*JOBS*.
**1.** Write out the excerpt to read from "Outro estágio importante" to "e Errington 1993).", both included.
**2.** Continue the excerpt to read that opens with "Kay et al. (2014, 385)".
____ EXCERPT TO READ
Kay et al. (2014, 385) asseguram que “a mão de obra humana é um dos poucos insumos da agropecuária cujo uso vem caindo consideravelmente com o tempo”. O ingresso da mecanização, pacotes tecnológicos e outras tecnologias poupadoras de mão de obra permitem que o trabalho agrícola seja realizado com a necessidade de menos pessoas trabalhando. Por outro lado, a mão de obra que permanece no campo tende a ser cada vez mais qualificada, em que tanto os empregados quanto os gestores têm aprimorado sua instrução, capacitação e treinamento (Kay et al., 2014).
Em se tratando da reprodução da mão de obra no meio rural, a sucessão geracional pode ser vista como fator central em propriedades familiares. Segundo Gasson e Errington (1993) a sucessão está diretamente relacionada com a transferência da gestão dos negócios para as novas gerações, ou seja, transferência do controle ou do gerenciamento sobre o uso do patrimônio familiar aos filhos sucessores. Isso significa dizer que os filhos assumem o lugar dos pais como agricultores, seguindo na atividade, ou seja, renovando a mão de obra familiar, uma vez que com o avanço da idade dos pais, torna-se necessário incorporar nova força de trabalho na propriedade.
A sucessão nas atividades agropecuárias é baseada em dois fatores centrais: “um processo com diferentes estágios/fases” (Spanevello 2008, 44) e marcada pelo processo de socialização dos filhos desde pequenos com as atividades agrícolas das propriedades rurais (Gasson et al. 1988; Spanevello 2008).
Uma nova geração de agricultores, segundo Gasson e Errington (1993, 217) é “formada por diferentes estágios divididos em socialização, aprendizado técnico, parceria e o controle pelo gestor”. O processo começa pela socialização que se estende desde o nascimento dos filhos até a fase de realização do trabalho na propriedade em tempo integral. Os filhos desenvolvem sua personalidade e atitudes em relação à vida familiar e agrícola e, como resultado, podem aprender e desenvolver muitas das habilidades básicas do trabalho da propriedade. Ou seja, a sucessão é fomentada desde muito cedo por meio de um processo denominado socialização para o trabalho em que muitos filhos apreendem o ofício ajudando os pais nas atividades da propriedade rural da família, e vão assumindo a responsabilidade sobre a propriedade até conquistarem a gestão plena (Gasson et al. 1988; Silvestro et al. 2001; Spanevello e Lago 2007).
Outro estágio importante é o aprendizado técnico. Este estágio é marcado pelo envolvimento dos filhos no trabalho da propriedade como mão de obra e também na gestão. Segundo Gasson e Errington (1993) é o estágio que marca o início do envolvimento dos filhos não apenas no trabalho, mas também na gestão, embora seu papel como gestor fique limitado a um percentual que gira em torno de 30 a 40% das atividades, tendo em vista que o pai ainda possui grande participação nas decisões das propriedades, pois neste estágio possui em média 50 anos ou menos. As atividades dos filhos como gestores envolvem o trabalho geral da propriedade rural, o planejamento do dia a dia, a supervisão do pessoal e a ajuda com máquinas e equipamentos (Gasson e Errington 1993).
________
____ DATASET
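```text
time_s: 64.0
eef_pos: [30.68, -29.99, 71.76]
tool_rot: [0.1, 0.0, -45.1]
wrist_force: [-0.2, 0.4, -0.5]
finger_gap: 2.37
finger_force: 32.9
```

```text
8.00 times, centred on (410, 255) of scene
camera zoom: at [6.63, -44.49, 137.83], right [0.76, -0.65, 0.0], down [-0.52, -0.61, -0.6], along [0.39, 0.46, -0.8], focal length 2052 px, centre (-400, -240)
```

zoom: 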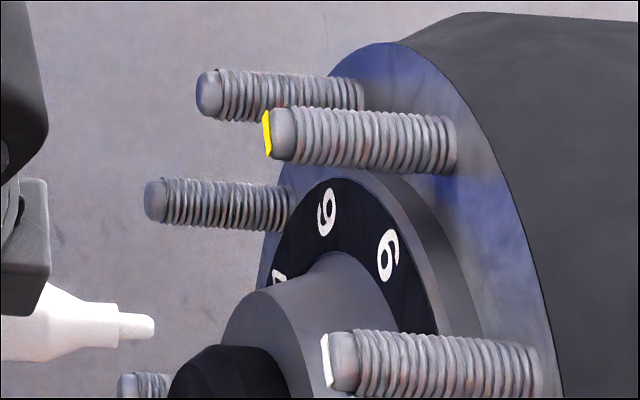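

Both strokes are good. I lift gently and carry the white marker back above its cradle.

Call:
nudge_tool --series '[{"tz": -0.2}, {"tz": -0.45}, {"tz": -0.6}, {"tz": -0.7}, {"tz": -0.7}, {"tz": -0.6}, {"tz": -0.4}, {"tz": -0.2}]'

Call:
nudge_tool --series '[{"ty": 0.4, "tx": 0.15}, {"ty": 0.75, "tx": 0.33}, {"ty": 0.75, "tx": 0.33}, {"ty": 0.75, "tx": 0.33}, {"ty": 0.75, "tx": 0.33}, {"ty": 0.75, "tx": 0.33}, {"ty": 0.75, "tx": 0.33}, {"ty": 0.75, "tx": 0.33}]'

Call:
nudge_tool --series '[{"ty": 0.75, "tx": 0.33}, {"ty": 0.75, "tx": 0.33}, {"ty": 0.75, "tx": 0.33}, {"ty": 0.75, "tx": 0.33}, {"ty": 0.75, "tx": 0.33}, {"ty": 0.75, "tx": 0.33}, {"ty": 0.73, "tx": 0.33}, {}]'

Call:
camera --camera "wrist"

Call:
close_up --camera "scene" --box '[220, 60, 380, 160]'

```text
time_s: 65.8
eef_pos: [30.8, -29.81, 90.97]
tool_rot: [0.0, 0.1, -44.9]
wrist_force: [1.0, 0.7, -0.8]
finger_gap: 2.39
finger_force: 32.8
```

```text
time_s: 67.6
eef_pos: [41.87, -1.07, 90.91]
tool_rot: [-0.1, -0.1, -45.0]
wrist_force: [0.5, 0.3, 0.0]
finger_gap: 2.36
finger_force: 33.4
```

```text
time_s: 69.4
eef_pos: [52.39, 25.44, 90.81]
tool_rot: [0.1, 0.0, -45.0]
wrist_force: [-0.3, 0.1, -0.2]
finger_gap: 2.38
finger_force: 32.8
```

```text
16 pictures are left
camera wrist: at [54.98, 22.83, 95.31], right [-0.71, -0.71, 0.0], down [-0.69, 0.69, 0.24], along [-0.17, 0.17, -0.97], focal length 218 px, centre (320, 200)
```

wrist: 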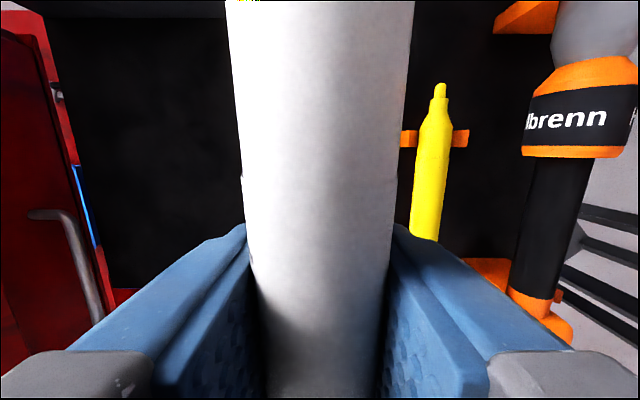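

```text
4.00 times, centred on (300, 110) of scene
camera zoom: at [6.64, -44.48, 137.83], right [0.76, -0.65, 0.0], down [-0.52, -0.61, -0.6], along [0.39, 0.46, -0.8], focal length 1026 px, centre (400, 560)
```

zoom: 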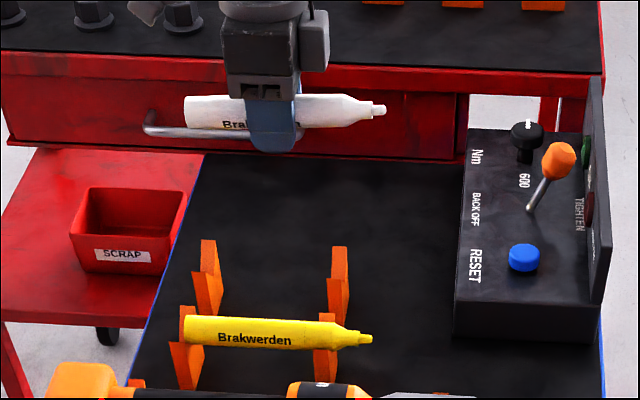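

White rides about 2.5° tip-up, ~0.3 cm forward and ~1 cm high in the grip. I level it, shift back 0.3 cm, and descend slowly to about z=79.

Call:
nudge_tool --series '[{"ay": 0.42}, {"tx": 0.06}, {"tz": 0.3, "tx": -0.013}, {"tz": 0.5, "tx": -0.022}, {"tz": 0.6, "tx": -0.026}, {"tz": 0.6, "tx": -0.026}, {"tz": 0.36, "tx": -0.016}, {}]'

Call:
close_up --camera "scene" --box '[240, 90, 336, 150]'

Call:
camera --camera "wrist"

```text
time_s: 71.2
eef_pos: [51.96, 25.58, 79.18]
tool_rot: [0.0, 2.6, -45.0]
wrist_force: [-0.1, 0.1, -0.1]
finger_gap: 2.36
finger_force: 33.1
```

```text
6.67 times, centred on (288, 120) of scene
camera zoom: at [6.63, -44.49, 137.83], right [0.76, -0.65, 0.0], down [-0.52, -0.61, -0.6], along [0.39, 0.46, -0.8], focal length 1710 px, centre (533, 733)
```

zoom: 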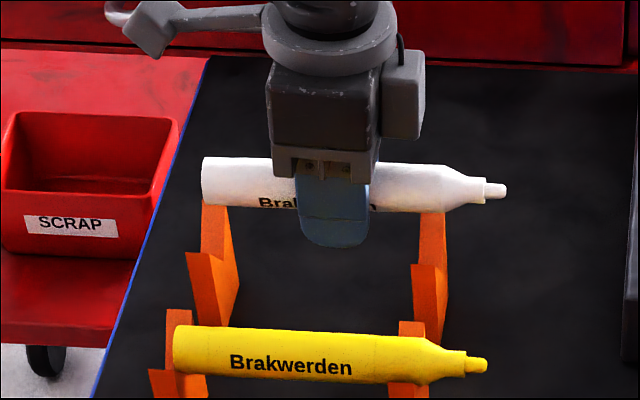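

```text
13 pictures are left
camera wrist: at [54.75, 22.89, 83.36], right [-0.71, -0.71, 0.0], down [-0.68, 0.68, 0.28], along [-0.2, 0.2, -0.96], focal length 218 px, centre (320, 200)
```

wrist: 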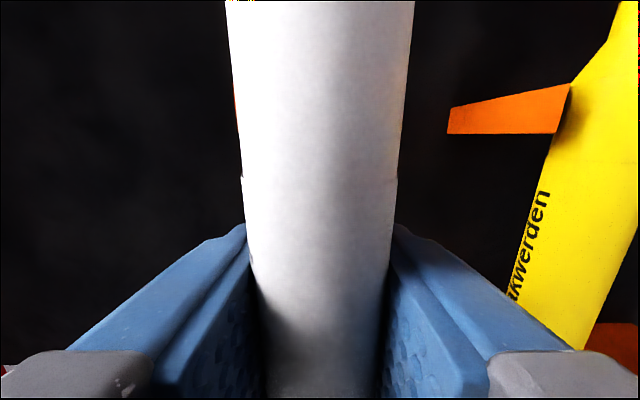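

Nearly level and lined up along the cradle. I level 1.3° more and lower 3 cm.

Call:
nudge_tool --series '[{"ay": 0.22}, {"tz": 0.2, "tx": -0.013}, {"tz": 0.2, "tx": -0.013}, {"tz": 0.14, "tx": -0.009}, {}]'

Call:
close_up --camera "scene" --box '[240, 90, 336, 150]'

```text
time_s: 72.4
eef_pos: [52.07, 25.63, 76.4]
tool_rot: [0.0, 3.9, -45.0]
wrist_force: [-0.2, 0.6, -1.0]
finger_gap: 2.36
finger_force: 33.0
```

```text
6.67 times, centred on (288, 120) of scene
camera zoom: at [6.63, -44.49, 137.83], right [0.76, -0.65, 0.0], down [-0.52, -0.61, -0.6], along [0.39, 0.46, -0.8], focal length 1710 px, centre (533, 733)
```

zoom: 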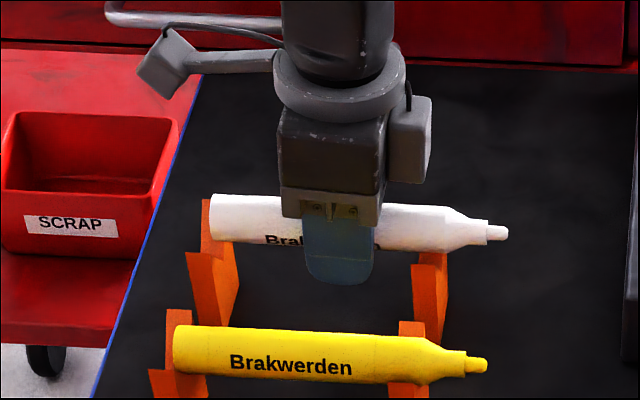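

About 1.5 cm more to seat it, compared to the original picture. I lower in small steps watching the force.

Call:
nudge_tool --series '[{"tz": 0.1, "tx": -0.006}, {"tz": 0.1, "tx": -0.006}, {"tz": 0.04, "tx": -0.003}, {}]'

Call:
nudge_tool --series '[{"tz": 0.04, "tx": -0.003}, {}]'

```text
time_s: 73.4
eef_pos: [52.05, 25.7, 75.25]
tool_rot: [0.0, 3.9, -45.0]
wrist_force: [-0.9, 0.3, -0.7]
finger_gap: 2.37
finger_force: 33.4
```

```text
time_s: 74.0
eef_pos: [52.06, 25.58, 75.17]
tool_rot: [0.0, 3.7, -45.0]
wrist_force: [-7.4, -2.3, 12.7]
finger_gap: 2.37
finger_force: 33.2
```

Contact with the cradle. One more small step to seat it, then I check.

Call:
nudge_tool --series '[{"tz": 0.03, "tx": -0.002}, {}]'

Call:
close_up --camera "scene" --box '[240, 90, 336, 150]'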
________
____ DATASET
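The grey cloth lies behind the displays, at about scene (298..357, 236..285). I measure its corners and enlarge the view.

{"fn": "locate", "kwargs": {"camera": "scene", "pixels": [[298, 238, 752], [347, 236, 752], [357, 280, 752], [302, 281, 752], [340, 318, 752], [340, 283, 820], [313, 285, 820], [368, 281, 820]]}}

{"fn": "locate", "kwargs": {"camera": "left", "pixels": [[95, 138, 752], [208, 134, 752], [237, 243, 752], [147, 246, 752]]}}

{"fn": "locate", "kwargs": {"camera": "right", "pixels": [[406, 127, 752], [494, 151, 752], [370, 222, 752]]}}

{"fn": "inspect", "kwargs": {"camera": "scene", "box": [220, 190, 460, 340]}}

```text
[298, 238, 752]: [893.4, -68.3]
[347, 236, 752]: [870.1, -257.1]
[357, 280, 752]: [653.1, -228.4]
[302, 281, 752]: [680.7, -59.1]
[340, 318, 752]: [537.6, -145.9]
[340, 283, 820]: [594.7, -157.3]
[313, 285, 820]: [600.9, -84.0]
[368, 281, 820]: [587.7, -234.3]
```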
________
____ DATASET
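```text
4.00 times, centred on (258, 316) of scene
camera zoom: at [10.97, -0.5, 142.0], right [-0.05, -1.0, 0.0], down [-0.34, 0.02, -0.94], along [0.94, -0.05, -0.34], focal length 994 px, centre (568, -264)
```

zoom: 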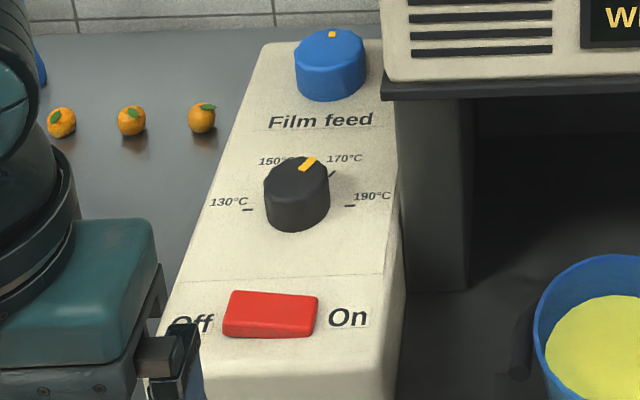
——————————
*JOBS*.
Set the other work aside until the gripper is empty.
________
*RESPONSES TO THE EXERCISE*.
**1.**
Outro estágio importante é o aprendizado técnico. Este estágio é marcado pelo envolvimento dos filhos no trabalho da propriedade como mão de obra e também na gestão. Segundo Gasson e Errington (1993) é o estágio que marca o início do envolvimento dos filhos não apenas no trabalho, mas também na gestão, embora seu papel como gestor fique limitado a um percentual que gira em torno de 30 a 40% das atividades, tendo em vista que o pai ainda possui grande participação nas decisões das propriedades, pois neste estágio possui em média 50 anos ou menos. As atividades dos filhos como gestores envolvem o trabalho geral da propriedade rural, o planejamento do dia a dia, a supervisão do pessoal e a ajuda com máquinas e equipamentos (Gasson e Errington 1993).

**2.**
A parceria é um estágio divido em dois momentos segundo Gasson e Errington (1993): O primeiro começa quando o pai tem por volta de 50 anos. Os filhos estão cada vez mais envolvidos em decisões técnicas de gestão, particularmente relacionadas aos tratamentos de culturas, estoque e ao planejamento de projetos de longo prazo. O segundo começa quando o pai tem em torno de 60 anos. Os filhos assumem mais responsabilidade pelo pessoal, planejamento de culturas e sobre o saldo da propriedade. Neste estágio, até 65% das responsabilidades gerenciais são assumidos pelos filhos (Gasson e Errington 1993).
O último estágio é marcado pela passagem do controle da propriedade para o filho (novo gestor). Neste estágio, o filho está cada vez mais envolvido nos negócios da propriedade, gerenciando a produção agropecuária. Trata-se de um processo natural de envolvimento dos filhos tendo em vista a idade e a saúde dos pais, os quais tendem a diminuir no final dos 60 anos. No entanto, como reforçam as autoras, a transferência final se dá pelas condições de saúde e pela idade de aposentadoria do pai (Gasson e Errington, 1993).
Os estágios identificados acima se concentram nas mudanças de responsabilidades do sucessor; assim como as mudanças recíprocas do pai A aposentadoria agora é cada vez mais considerada como a transição para um novo papel do pai. Em algumas áreas de decisão, como a compra de máquinas, os filhos futuros sucessores podem "gradualmente" fornecer informações e conselhos para o julgamento na tomada de decisão do pai. Esse processo pode se inverter na sucessão do negócio da família e associar a propriedade rural cada vez mais à reversão de papéis, de modo que o pai agora se torne o conselheiro de seu filho na tomada de decisões. O gerente mais antigo passa a ter um novo papel, o de aconselhar e ensinar, em vez de controlar e dominar (Gasson e Errington 1993).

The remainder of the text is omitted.